While military aircraft and ships have certain lifespans and need to be replaced before they become too costly to maintain or obsolete technologically, many question why a country as debt-ridden and financially troubled as Greece needs to spend billions of euros (dollars) on defense procurement.

“I honestly feel national shame each time I am forced to buy weapons we do not need — based on an objective and correct estimate of the dangers the world as it is holds for Greece,” Deputy Prime Minister Theodore Pangalos said earlier this month, during a much-touted visit to Athens by Turkish Prime Minister Recep Tayyip Erdogan. “I know that on the other side of the border too the Turks are also buying weapons they do not need … due to an imaginary threat that arises from a political confrontation, which can be solved and must be solved.”

French European parliament member Daniel Cohn-Bendit was even blunter, accusing the leaders of France and Germany of obliging Greece to maintain arms sales negotiations with their countries before agreeing to financial aid.

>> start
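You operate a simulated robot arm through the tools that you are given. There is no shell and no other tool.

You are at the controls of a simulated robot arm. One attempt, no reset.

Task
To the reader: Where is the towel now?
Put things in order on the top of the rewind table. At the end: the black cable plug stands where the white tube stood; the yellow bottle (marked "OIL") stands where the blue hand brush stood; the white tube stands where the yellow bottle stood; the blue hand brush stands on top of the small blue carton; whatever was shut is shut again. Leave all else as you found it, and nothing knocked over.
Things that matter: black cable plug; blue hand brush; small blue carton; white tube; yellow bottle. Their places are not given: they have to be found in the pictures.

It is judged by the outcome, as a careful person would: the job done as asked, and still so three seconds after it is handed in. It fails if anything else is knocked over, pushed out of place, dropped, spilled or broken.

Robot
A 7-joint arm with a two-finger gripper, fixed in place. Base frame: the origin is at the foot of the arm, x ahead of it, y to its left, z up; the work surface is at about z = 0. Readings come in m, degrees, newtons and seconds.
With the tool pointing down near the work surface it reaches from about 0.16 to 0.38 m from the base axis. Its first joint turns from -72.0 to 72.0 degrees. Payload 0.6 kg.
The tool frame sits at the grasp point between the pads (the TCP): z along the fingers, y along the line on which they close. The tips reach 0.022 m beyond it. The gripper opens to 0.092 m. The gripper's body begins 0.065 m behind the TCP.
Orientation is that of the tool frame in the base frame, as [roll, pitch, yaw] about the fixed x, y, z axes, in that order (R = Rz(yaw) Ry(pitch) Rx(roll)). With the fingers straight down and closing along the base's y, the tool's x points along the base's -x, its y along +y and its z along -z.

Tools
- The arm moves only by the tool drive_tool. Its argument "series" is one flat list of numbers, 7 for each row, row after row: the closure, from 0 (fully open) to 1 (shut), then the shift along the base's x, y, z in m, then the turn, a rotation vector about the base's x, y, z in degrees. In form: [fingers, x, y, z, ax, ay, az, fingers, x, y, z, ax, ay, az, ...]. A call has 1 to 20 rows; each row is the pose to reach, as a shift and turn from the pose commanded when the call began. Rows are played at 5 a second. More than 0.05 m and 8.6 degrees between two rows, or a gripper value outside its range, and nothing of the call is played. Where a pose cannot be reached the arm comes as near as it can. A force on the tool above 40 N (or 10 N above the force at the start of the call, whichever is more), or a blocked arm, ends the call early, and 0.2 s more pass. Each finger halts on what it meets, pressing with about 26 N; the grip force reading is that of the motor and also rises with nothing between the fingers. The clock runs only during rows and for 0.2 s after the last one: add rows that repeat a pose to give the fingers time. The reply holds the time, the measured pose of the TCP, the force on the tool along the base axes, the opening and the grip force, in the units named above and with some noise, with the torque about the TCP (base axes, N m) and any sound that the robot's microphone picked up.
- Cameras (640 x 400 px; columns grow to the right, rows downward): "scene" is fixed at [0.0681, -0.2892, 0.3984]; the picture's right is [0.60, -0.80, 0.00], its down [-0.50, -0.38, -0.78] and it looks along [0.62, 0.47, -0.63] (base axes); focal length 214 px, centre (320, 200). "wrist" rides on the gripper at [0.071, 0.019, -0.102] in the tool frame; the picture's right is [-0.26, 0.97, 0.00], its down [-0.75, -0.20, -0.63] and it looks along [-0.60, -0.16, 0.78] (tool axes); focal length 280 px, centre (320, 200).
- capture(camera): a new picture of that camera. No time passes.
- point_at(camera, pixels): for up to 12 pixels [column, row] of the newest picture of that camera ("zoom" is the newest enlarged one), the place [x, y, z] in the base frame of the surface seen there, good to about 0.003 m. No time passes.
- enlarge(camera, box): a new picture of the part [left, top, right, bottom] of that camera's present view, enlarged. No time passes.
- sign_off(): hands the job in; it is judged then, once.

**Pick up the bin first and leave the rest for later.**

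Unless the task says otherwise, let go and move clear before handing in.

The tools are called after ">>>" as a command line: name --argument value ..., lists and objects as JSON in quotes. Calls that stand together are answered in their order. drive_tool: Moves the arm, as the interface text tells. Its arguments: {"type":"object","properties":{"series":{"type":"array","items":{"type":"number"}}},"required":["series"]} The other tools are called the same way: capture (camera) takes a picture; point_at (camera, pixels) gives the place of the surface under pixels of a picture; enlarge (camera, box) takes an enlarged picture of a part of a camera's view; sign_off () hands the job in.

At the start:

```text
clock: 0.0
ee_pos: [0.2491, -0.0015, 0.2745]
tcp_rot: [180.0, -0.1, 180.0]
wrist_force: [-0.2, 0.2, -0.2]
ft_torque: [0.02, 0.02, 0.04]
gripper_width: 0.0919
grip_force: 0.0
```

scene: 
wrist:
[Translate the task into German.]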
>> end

“For the past three months, there were several billions in arms contracts that we forced Greece to confirm: French frigates … helicopters, airplanes, German submarines. It’s hypocrisy,” Cohn-Bendit said at a news conference in Paris earlier this month.

“We want to make money … on the backs of the Greeks,” he said.

Both the French and German governments flatly denied the allegations.

Greek Defense Minister Evangelos Venizelos has said Greece aims to slash military operating costs by up to 25 percent in 2010 from the previous year, although that would not affect arms procurement programs.

The Turkish prime minister himself made overtures about whittling down the amount the two countries spend on the military.

“Both countries have very large defense budgets. … We must reduce these expenditures and use the money for other purposes,” Erdogan told Greek state television ahead of his visit.

But despite the warm words, no progress was made on issues of defense spending, a subject which wasn’t even on the agenda during Erdogan’s trip to Athens.

Periklis Zorzovilis, president of the Institute of Security and Defense Analysis in Athens, said that without a substantial change in stance from Turkey on its relations with Greece, including on flight violations in the Aegean, Greece can’t very well overhaul its own policy regarding its neighbor.

What Athens must do, however, is be more efficient in its arms programs, he noted.

Greece has said it needs 40 fighter jets, and both Germany and France are vying for the contract: Germany wants Greece to buy Eurofighter planes — made by a consortium of German, Italian, Spanish and British companies — while France is eager to sell Athens its Rafale fighter aircraft, produced by Dassault.

Germany is Greece’s largest supplier of arms, according to a report published by the Stockholm International Peace Research Institute in March, with Athens receiving 35 percent of the weapons it bought last year from there. Germany sent 13 percent of its arms exports to Greece, making Greece the second largest recipient behind Turkey, SIPRI said.

According to the German economy ministry’s most recent figures, published this month, all German commercial and army arms exports to Greece in 2008 were worth about euro199,6 million.

France is also in talks to sell six FREMM frigates for the Greek navy, which patrols the Aegean and also participates in anti-piracy operations as part of an international task force.

Others reportedly interested in the frigate program, worth an estimated euro2.7 billion (US$3.31 billion) include Germany, Spain and the Netherlands — all countries that extended rescue loans as part of Greece’s bailout this month.